▼

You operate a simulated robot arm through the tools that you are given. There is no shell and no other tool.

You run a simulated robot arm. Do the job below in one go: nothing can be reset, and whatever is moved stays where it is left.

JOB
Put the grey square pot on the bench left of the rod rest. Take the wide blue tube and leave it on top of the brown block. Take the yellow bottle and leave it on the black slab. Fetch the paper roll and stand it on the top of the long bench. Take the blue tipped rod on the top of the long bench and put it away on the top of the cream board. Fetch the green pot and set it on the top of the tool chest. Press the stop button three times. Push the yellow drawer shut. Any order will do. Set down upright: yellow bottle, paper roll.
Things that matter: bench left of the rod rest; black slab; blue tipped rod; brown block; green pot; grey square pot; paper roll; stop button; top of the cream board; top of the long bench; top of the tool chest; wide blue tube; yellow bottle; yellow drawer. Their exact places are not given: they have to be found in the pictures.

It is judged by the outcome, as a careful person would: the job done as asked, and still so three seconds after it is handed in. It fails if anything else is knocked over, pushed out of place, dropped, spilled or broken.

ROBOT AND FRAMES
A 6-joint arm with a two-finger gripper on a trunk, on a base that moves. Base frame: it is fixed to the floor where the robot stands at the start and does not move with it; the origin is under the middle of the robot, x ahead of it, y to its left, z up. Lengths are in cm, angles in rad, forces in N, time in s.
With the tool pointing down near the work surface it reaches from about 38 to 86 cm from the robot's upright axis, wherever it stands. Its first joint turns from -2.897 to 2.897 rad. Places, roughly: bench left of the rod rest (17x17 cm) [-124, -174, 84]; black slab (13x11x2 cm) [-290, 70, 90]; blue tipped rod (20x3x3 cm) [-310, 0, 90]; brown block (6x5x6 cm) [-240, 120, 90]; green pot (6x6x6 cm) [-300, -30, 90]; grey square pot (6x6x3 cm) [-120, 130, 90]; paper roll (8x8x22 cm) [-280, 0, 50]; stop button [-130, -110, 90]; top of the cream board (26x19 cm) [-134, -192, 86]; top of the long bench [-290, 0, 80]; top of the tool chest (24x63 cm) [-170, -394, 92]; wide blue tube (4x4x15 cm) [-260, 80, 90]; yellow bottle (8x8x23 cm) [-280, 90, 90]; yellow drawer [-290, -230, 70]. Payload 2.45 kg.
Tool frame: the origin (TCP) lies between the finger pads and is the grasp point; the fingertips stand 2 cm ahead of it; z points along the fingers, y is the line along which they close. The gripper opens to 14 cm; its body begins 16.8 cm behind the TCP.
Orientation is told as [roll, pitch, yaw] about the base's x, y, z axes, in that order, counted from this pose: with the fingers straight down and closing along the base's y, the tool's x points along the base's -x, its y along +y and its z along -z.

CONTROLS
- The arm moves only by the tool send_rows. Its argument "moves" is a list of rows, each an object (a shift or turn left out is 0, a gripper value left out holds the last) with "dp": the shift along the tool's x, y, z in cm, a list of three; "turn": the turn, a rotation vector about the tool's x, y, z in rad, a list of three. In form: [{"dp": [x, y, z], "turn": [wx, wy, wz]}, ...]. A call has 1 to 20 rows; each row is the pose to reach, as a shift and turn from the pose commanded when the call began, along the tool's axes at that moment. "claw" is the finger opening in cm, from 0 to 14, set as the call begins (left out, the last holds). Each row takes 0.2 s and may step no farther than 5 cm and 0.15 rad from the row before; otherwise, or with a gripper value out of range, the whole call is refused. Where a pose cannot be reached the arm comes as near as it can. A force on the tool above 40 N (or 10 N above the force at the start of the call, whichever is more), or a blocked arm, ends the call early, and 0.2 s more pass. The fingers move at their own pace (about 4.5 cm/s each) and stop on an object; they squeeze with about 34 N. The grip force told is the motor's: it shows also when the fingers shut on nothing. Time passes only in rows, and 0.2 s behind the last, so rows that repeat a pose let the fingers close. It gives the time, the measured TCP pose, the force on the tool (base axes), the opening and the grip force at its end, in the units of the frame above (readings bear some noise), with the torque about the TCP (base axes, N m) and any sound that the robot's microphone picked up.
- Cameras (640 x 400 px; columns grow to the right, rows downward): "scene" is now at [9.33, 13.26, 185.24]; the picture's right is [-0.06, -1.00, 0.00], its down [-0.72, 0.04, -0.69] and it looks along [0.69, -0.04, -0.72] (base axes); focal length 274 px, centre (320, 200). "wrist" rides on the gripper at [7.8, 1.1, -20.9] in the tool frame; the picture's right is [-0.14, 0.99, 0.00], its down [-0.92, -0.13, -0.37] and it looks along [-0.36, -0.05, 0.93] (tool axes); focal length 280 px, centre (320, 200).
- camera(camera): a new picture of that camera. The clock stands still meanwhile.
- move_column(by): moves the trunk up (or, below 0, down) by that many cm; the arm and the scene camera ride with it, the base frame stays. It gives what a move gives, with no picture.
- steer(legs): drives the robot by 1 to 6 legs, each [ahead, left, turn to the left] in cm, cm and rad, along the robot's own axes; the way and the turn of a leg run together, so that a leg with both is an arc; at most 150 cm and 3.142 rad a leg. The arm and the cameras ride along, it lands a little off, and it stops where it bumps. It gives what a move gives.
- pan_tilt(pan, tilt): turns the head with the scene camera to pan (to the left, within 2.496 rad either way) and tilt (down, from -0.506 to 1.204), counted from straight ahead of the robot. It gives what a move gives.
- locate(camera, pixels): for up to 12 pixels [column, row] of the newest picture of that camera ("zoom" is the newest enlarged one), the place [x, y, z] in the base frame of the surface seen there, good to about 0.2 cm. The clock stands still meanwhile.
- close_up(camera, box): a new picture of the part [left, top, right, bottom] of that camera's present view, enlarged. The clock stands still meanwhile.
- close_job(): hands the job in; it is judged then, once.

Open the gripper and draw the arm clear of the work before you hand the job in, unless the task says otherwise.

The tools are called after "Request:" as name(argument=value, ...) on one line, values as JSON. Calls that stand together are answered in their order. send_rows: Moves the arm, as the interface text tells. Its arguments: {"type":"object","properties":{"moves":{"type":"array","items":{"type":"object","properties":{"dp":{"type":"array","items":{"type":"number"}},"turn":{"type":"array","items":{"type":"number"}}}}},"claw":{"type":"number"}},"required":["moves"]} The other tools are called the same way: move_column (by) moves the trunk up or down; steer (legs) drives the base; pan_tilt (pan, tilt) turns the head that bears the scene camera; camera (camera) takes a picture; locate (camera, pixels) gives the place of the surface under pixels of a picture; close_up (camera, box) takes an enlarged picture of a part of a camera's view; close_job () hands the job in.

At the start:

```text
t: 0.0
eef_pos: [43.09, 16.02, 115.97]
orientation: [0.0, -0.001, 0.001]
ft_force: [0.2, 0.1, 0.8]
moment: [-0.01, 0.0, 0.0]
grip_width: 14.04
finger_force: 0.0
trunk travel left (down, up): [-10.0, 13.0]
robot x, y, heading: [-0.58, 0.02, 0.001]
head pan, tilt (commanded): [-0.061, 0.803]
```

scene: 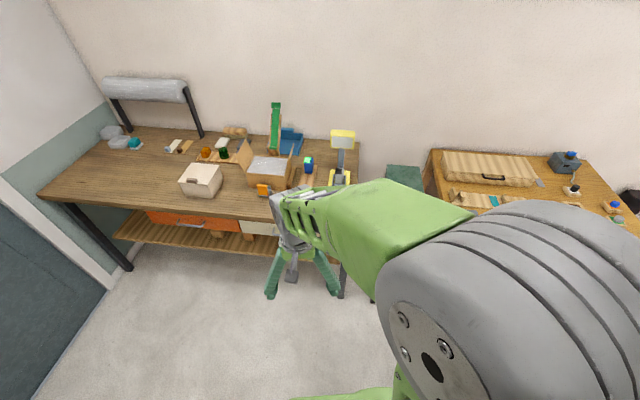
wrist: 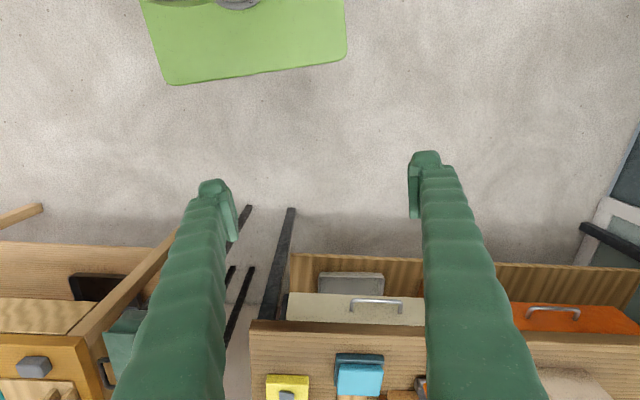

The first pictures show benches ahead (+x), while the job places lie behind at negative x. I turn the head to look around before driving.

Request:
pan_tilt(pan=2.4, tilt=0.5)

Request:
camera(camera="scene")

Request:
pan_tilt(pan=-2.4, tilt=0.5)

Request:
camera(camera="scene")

▲
▼

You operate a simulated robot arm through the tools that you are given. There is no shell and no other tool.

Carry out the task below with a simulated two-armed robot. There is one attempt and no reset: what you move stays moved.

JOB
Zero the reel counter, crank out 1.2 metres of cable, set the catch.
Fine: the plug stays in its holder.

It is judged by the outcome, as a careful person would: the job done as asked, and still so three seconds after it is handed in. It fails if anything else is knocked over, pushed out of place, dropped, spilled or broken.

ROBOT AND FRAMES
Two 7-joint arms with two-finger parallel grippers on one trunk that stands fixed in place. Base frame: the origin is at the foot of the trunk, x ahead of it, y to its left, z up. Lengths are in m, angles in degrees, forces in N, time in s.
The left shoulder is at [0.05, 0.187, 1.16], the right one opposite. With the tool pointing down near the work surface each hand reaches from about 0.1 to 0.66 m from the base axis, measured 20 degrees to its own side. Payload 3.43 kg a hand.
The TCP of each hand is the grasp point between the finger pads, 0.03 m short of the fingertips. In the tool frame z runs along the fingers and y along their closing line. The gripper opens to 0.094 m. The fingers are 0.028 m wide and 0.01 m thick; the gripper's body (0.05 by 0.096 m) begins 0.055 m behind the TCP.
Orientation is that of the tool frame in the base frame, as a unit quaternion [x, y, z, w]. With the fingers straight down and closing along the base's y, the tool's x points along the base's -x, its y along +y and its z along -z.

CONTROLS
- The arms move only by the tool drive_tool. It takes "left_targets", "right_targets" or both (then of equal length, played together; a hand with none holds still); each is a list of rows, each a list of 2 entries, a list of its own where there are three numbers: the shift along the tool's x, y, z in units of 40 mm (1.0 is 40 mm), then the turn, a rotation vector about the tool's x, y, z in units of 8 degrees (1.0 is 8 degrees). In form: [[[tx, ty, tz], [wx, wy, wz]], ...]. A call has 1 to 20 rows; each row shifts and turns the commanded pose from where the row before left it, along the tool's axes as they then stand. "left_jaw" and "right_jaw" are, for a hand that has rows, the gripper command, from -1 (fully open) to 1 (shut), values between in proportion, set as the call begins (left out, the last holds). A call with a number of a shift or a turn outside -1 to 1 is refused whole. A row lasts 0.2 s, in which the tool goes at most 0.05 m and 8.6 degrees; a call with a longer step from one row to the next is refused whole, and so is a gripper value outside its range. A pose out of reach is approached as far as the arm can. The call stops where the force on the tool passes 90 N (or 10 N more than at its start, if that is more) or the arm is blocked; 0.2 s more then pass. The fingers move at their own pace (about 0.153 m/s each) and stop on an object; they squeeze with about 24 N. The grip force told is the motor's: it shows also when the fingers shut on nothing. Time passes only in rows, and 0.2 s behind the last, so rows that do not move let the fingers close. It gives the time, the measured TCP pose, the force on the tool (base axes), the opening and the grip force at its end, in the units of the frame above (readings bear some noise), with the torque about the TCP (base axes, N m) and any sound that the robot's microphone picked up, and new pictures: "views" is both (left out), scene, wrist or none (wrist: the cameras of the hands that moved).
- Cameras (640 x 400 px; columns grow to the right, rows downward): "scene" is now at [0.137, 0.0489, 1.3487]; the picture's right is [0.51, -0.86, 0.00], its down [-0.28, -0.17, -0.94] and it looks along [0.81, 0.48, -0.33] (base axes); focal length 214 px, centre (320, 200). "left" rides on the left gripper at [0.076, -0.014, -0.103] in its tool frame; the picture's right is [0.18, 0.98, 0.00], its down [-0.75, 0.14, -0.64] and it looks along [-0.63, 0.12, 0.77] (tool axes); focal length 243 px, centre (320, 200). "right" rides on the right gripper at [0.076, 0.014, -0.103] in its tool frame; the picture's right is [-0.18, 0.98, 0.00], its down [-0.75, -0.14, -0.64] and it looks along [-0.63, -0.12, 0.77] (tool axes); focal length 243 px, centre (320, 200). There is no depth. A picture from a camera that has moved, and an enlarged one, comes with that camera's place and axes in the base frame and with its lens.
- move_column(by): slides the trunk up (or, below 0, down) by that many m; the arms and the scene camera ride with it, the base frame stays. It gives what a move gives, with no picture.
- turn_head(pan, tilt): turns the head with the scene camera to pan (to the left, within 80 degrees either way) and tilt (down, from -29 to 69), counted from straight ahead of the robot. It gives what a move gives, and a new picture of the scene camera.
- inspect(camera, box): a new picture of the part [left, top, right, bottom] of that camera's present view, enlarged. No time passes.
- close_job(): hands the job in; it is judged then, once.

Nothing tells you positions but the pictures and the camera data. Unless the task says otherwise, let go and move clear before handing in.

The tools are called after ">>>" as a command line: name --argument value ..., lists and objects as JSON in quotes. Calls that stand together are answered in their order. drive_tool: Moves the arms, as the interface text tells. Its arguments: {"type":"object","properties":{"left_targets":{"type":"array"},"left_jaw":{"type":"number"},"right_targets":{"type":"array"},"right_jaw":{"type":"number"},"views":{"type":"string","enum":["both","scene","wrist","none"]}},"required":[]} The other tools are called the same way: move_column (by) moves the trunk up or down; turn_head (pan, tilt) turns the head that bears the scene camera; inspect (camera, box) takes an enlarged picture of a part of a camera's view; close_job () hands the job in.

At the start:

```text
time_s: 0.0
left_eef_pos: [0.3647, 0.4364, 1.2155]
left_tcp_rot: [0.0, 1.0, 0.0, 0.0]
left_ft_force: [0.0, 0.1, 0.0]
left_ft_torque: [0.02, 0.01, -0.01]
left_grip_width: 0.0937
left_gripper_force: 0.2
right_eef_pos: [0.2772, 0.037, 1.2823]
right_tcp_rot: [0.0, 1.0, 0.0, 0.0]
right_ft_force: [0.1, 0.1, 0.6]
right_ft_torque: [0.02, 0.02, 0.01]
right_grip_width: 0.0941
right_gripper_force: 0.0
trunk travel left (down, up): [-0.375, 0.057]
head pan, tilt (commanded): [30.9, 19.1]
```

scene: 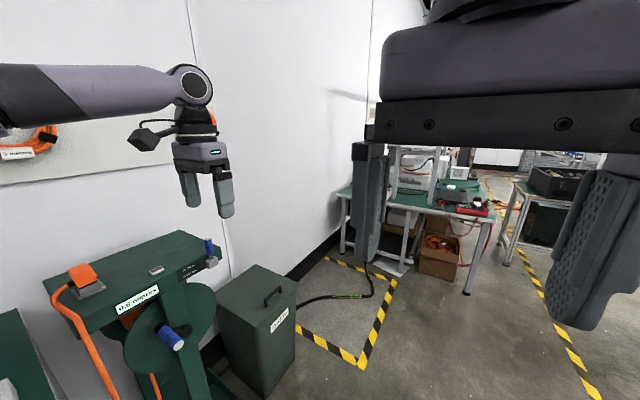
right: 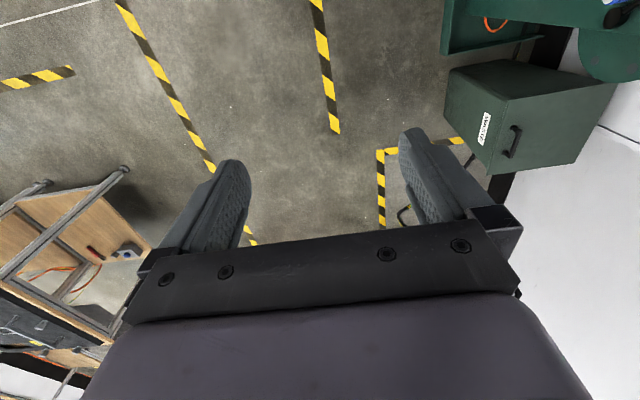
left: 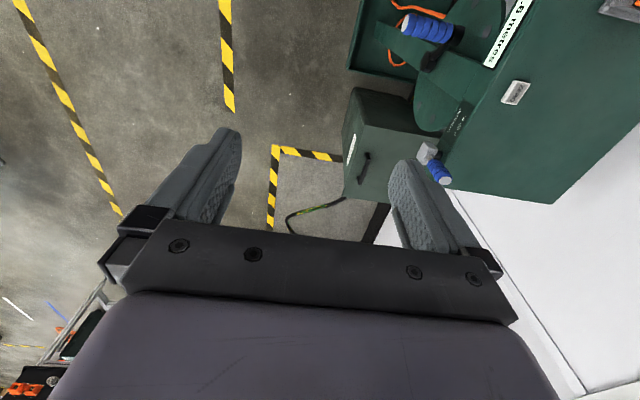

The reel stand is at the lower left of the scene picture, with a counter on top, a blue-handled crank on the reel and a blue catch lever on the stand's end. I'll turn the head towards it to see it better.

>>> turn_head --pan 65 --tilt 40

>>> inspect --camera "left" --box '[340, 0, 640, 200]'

▲
▼

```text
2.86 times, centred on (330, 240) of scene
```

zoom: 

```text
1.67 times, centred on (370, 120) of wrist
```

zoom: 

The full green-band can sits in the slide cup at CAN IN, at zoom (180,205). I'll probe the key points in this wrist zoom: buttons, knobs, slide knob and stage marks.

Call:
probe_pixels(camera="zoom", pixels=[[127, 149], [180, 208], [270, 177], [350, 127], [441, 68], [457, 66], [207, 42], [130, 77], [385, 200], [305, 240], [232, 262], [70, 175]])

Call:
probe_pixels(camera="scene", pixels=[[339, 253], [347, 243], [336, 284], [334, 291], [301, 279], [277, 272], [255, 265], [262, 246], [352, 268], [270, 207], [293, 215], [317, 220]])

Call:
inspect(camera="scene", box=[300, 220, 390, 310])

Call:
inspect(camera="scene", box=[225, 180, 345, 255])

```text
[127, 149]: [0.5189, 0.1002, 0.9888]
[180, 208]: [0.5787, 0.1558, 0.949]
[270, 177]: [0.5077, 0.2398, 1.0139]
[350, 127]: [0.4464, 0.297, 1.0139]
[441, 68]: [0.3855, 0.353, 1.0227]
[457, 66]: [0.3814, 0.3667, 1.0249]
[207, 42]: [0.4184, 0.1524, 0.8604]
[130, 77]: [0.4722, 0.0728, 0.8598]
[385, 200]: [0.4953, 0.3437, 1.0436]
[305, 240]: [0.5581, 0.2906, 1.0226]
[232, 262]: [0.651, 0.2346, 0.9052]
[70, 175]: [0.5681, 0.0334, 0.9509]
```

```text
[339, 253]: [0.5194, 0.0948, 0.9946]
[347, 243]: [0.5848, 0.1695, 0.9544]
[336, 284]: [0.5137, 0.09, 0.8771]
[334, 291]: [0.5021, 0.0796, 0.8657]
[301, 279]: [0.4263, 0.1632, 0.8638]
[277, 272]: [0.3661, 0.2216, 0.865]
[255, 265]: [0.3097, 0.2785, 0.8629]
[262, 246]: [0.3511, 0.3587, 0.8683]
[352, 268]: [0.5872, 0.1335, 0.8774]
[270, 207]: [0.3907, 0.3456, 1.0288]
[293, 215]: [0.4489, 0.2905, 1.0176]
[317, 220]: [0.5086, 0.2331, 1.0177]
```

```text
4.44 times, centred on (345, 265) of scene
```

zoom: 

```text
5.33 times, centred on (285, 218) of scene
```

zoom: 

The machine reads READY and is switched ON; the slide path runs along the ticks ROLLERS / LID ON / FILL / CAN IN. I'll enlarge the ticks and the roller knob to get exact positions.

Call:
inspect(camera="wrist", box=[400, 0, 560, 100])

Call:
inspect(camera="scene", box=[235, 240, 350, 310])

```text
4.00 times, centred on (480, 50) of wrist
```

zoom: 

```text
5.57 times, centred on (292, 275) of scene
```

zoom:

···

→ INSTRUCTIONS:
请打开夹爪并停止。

▲

→ EXCERPTED PASSAGE:
▼

8 Maret 2025 - 12:48
Nilai Tarbiyah Puasa Ramadhan dalam Perspektif Imam Khomeini

Menurut Imam Khomeini, puasa Ramadhan memiliki makna tarbiyah (pendidikan) yang sangat dalam, bukan sekadar menahan diri dari makan, minum, dan kebutuhan fisik, melainkan sebagai sebuah perjalanan rohani menuju kesempurnaan insani.

oleh: Ismail Amin Pasannai

Menurut Imam Khomeini, puasa Ramadhan memiliki makna tarbiyah (pendidikan) yang sangat dalam, bukan sekadar menahan diri dari makan, minum, dan kebutuhan fisik, melainkan sebagai sebuah perjalanan rohani menuju kesempurnaan insani. Sebagai seorang arif, Imam Khomeini memandang puasa sebagai sarana untuk membersihkan jiwa dan mendekatkan diri kepada Tuhan (sayr wa suluk ilallah).

Penyucian Diri (Tazkiyah al-Nafs)

Imam Khomeini menegaskan bahwa puasa adalah latihan untuk mengendalikan hawa nafsu (riyadhat al-nafs) yang bertujuan membersihkan hati dari kecenderungan duniawi. Dalam karyanya Adab al-Salat, beliau menjelaskan bahwa puasa mampu memutus ketergantungan manusia pada hal-hal material dan memperkuat ikatan batin dengan Allah. Puasa menjadi sarana untuk menundukkan jiwa ammarah (jiwa yang cenderung pada keburukan) dan mengembangkan jiwa muthmainnah (jiwa yang tenang dan damai).

▲

→ INSTRUCTIONS:
**A)** Transcribe the excerpted passage beginning at "8 Maret 2025". Stop after "Diri (Tazkiyah al-Nafs)".
**B)** Carry the excerpted passage on from its last sentence.

→ RESULTS IN ORDER:
**A)**
8 Maret 2025 - 12:48
Nilai Tarbiyah Puasa Ramadhan dalam Perspektif Imam Khomeini

Menurut Imam Khomeini, puasa Ramadhan memiliki makna tarbiyah (pendidikan) yang sangat dalam, bukan sekadar menahan diri dari makan, minum, dan kebutuhan fisik, melainkan sebagai sebuah perjalanan rohani menuju kesempurnaan insani.

oleh: Ismail Amin Pasannai

Menurut Imam Khomeini, puasa Ramadhan memiliki makna tarbiyah (pendidikan) yang sangat dalam, bukan sekadar menahan diri dari makan, minum, dan kebutuhan fisik, melainkan sebagai sebuah perjalanan rohani menuju kesempurnaan insani. Sebagai seorang arif, Imam Khomeini memandang puasa sebagai sarana untuk membersihkan jiwa dan mendekatkan diri kepada Tuhan (sayr wa suluk ilallah).

Penyucian Diri (Tazkiyah al-Nafs)

**B)**
Keikhlasan dan Penghambaan Sejati

Imam Khomeini menyatakan bahwa puasa adalah ibadah yang bersifat sirriyyah (rahasia), karena hanya Allah yang mengetahui tingkat keikhlasan seseorang dalam berpuasa. Dalam Sharh Du'a al-Sahar, beliau menjelaskan bahwa puasa melatih manusia untuk menghindari riya (pamer) dan memperkuat nilai keikhlasan dalam beribadah. Puasa adalah wujud penghambaan murni, di mana manusia melepaskan ego dan menyerahkan diri sepenuhnya kepada kehendak Ilahi.

Pendakian Spiritual (Maqamat al-Suluk)

Dalam perspektif irfan, puasa adalah salah satu sarana untuk menapaki tangga-tangga spiritual. Imam Khomeini berpendapat bahwa puasa tidak hanya melatih kesabaran fisik, tetapi juga membangun kesabaran rohani (sabr ruhani) yang menjadi syarat penting dalam perjalanan menuju Allah. Beliau menyebutkan bahwa rasa lapar selama puasa adalah cara untuk melemahkan pengaruh nafsu dan memperkuat dominasi ruh dalam diri manusia.

Membangun Kesadaran Ilahi (Taqwa)

Dalam penafsirannya terhadap ayat "La'allakum tattaqun" (agar kamu bertakwa), Imam Khomeini menekankan bahwa esensi puasa adalah mencapai maqam taqwa, yaitu kesadaran penuh akan kehadiran Allah dalam setiap aspek kehidupan. Puasa yang disertai dengan mujahadah (perjuangan melawan hawa nafsu) akan memperkuat muraqabah (pengawasan diri) dan mempercepat pencapaian maqam tauhid.

Puasa sebagai Madrasah Tauhid dan Akhlak

Dalam kitab Sir al-Salat, Imam Khomeini menyebutkan bahwa puasa adalah latihan untuk membangun akhlak Ilahi dalam diri manusia. Puasa tidak hanya menahan diri dari makan dan minum, tetapi juga menahan pandangan, ucapan, dan hati dari segala hal yang bertentangan dengan kehendak Allah.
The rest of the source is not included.